The cost to pressure wash a commercial building varies based on a number of factors, including the exterior materials you'll be cleaning, whether any water sources are available on-site and the time frame you have in which to complete the work. Therefore, creating a pressure-washing bid template for your business requires you to gather some information to accurately calculate the base cost of your materials and labor. Once you know how much the job will cost you to complete, you can add a profit-margin markup to satisfy your business goals.
The type of cleaning chemical you bring to the job site depends on the material you're cleaning. For example, a block building will require a more powerful cleaning substance than a material like vinyl. Once you've selected the type(s) of chemicals, make sure you also correctly estimate the amount needed based on the square footage you'll be covering. Make note of whether you need to rent any specialty equipment like bucket trucks or cherry pickers to reach the building's full height.

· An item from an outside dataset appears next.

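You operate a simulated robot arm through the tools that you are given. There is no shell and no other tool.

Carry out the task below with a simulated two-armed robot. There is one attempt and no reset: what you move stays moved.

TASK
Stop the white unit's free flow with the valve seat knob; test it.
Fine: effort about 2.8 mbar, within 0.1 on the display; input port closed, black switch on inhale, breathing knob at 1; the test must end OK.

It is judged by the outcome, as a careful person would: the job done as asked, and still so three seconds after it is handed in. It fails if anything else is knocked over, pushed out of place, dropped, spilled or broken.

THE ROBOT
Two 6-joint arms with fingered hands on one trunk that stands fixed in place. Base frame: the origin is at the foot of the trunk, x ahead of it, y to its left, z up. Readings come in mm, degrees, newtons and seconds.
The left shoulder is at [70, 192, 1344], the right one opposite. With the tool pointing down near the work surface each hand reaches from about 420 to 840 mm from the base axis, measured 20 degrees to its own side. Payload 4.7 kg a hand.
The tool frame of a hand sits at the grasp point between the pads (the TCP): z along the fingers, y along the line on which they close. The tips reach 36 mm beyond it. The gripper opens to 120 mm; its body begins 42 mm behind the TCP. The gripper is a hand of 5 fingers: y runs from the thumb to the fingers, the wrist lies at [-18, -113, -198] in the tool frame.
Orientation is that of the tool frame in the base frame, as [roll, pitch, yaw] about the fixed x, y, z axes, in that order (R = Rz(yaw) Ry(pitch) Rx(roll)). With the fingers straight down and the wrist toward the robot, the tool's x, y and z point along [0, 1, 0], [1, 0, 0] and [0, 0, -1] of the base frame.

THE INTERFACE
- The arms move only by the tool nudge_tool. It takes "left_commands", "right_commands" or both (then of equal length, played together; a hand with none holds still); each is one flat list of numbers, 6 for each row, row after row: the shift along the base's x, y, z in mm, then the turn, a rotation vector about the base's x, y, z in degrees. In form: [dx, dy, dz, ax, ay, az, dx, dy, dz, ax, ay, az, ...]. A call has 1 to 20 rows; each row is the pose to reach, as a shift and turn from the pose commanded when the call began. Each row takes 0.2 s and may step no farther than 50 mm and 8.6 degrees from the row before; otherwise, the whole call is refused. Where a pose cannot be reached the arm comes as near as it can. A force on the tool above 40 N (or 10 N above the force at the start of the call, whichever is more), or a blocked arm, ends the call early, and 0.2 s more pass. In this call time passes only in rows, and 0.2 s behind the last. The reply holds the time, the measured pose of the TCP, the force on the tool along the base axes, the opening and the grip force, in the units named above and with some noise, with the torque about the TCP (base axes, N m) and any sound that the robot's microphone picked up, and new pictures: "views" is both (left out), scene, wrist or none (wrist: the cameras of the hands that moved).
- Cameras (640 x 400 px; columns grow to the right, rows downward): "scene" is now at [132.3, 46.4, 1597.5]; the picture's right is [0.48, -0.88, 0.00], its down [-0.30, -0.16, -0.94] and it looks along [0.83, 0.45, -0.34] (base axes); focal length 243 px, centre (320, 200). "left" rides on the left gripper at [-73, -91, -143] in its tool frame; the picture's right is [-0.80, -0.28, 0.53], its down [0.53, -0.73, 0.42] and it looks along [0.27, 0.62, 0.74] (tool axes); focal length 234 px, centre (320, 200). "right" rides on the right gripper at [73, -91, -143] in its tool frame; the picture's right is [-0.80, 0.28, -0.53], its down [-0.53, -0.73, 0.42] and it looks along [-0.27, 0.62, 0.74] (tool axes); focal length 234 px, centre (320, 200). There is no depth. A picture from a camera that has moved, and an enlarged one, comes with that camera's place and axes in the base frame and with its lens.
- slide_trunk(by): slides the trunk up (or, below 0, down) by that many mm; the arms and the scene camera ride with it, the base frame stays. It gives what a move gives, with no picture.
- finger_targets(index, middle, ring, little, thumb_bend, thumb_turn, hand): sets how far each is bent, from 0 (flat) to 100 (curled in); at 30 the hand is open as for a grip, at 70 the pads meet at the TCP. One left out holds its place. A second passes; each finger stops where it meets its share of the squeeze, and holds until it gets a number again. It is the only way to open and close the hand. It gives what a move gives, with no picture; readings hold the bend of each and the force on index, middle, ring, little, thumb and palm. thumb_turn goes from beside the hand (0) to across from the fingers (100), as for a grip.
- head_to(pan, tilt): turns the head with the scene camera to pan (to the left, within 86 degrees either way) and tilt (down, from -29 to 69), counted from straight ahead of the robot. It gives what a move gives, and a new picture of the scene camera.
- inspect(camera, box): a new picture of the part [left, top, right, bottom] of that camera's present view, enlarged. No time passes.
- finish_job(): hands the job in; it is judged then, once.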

Your estimated cost to pressure wash a commercial building usually does not need to take into account the cost of water. It's wise to clearly state in your contract that the property owner is responsible for paying the water bill and to give an estimate of how much water your machines will use during the cleaning project. This little detail can set you apart from the competition in terms of professionalism and customer care.
However, it's possible that you may be asked to bring your own water tank. If you're able to do so, great. If not, you need to find out quickly so that you don't waste any more of your time bidding for a job that you can't complete.
Finally, locate the water sources on the property in order to bring the proper length of hose to reach all areas.
When does the client expect this work to be completed? Can you do the work as a team of one, or do you need all hands on deck? Keep in mind that you'll need to do the bulk of your work when the commercial property doesn't have much traffic, which means early in the morning or on weekends.
Finally, you need to know exactly how big of a project you're handling. If you're submitting a proposal based on an RFP or a bidding site, the linear footage or square footage may be supplied by the client. Otherwise, you'll need to visit the property yourself to take some measurements. This information will allow you to determine how much cleaning equipment and manpower you'll need in order to get the job done on schedule.
With all of the information that you've gathered, create an itemized list of the materials, equipment and labor that you'll need to get the job done. Then, you need to add your profit margin so there's money left over to reinvest in your business, to pay business taxes and to pay yourself.
If you're new to pressure washing, you may need to research your competitors to find out what their profit margins are so your bids stay competitive. For example, if you want a profit margin of 50% and your base labor and materials cost $500, you'll charge your client $1,000 so that 50% of that revenue is profit.
Note that many pressure-washing companies express their rates in terms of square footage or linear footage, but due to the numerous variables that affect each project, it can be helpful to calculate the overall costs first and then break it down into a square footage rate for your commercial pressure-washing proposal template.